They're probably based around one of C-max chips:
http://www.c-max-time.com/products/showProduct.php?id=17
(This is the old Temic technology that has wandered all over the place...)
--
Poul-Henning Kamp | UNIX since Zilog Zeus 3.20
phk@FreeBSD.ORG | TCP/IP since RFC 956
FreeBSD committer | BSD since 4.3-tahoe
Never attribute to malice what can adequately be explained by incompetence.
On 4/4/2017 3:19 PM, Bob kb8tq wrote:
Hi
Based on their web site, the model you saw is the one and only version that
does the new modulation. One very useful feature is the ability to set it to
any time zone world wide.
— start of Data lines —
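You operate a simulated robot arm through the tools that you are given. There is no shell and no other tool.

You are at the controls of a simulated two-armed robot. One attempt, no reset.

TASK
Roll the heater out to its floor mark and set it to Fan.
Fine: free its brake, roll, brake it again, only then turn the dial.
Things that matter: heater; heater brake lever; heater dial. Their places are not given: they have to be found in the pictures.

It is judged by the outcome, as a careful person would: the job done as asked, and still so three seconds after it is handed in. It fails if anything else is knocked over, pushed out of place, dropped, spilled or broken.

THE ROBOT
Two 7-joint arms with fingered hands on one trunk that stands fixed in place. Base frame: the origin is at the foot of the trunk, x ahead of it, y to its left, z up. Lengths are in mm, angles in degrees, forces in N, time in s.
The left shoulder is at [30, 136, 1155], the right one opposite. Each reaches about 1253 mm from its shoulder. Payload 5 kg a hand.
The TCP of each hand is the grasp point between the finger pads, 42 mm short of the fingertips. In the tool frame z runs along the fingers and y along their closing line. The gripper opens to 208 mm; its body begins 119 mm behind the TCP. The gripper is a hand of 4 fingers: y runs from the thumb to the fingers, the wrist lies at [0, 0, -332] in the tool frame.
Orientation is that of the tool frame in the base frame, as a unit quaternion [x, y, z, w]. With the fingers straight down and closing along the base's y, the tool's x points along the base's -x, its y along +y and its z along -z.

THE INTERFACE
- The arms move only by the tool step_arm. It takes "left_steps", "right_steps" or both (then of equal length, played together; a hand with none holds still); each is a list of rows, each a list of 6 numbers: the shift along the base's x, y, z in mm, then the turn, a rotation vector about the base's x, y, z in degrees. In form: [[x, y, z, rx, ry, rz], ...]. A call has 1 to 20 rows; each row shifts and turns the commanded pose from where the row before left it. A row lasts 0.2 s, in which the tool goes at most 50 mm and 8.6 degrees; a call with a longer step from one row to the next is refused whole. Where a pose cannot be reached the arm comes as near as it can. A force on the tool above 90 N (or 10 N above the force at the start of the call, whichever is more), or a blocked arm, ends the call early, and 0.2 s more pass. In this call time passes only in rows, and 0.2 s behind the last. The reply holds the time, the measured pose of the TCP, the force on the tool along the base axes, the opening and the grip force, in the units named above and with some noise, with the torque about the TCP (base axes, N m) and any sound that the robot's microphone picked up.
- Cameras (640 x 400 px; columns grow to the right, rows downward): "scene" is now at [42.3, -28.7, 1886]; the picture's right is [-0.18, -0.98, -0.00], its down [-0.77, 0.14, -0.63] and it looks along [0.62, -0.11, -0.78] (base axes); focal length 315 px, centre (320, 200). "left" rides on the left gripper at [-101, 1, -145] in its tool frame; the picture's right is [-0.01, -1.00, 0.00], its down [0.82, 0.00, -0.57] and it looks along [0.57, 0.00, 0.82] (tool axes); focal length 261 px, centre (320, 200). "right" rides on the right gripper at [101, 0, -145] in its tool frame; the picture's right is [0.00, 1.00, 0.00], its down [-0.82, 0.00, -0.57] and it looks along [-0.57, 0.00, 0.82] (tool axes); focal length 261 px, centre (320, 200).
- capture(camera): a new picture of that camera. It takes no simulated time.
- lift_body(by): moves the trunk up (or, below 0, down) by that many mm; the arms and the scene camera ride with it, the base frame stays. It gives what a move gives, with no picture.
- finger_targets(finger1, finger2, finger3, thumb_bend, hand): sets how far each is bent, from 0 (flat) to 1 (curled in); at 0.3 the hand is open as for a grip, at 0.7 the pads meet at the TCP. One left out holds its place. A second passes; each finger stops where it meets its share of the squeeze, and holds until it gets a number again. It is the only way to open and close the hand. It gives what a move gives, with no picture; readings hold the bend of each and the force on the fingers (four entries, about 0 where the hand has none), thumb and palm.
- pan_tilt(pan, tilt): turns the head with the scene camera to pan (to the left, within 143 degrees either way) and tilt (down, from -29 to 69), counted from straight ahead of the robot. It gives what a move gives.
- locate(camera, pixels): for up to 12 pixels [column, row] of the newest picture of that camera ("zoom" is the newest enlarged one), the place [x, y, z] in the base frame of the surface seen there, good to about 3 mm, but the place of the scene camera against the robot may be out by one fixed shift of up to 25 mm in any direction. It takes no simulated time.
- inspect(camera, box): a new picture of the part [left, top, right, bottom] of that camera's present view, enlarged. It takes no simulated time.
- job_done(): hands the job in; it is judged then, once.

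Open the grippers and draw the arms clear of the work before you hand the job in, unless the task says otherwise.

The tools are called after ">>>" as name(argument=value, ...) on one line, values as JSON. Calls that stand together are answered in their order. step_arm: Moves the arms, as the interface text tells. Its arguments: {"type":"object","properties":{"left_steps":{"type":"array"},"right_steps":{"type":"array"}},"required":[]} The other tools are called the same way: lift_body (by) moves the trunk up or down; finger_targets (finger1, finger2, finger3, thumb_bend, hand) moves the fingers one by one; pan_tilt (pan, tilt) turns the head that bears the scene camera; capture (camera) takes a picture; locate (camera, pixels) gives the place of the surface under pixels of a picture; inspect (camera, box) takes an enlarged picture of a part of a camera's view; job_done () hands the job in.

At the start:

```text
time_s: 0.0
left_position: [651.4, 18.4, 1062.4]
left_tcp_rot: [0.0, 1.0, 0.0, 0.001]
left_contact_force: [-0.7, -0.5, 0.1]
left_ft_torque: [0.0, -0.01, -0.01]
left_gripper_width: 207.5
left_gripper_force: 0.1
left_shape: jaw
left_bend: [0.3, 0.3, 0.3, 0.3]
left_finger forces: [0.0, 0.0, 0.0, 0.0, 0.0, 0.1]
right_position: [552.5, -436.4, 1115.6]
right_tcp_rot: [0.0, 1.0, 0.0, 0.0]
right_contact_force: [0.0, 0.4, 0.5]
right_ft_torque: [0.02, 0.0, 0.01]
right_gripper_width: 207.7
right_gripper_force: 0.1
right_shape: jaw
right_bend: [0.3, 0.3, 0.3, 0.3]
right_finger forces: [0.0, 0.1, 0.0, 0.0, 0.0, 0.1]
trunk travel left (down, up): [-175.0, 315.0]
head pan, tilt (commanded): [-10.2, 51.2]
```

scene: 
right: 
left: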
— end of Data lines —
I guess I missed the note on the WWVB coverage
area expanding to cover the entire planet …..:)
Bob
This feature is mainly so you can set the time zone for GMT/UTC.
Hopefully, there is a way to turn off daylight savings time as well.
Many previous atomic clocks covered only the time zones near Boulder
and could not display UTC.
Rick N6RK
I have been happy with the Casio Waveceptor watches. They can display UTC.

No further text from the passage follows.